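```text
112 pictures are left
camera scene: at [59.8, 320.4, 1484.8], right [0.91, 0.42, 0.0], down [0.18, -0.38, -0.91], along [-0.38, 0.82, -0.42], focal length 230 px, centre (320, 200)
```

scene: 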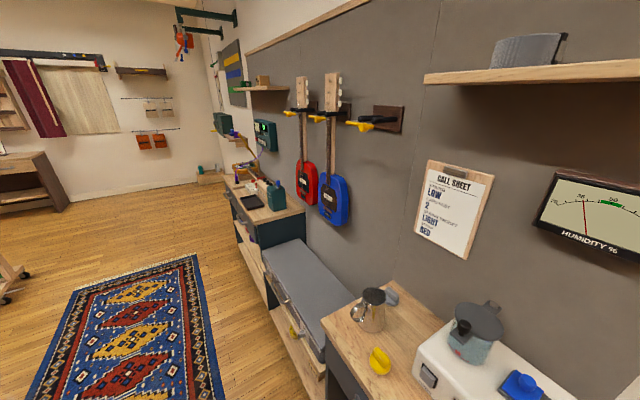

## WHAT YOU ARE ASKED TO DO
Without the pictures, transcribe the listing above exactly.

## RESPONSE TO THE TASK
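```text
112 pictures are left
camera scene: at [59.8, 320.4, 1484.8], right [0.91, 0.42, 0.0], down [0.18, -0.38, -0.91], along [-0.38, 0.82, -0.42], focal length 230 px, centre (320, 200)
```

scene: 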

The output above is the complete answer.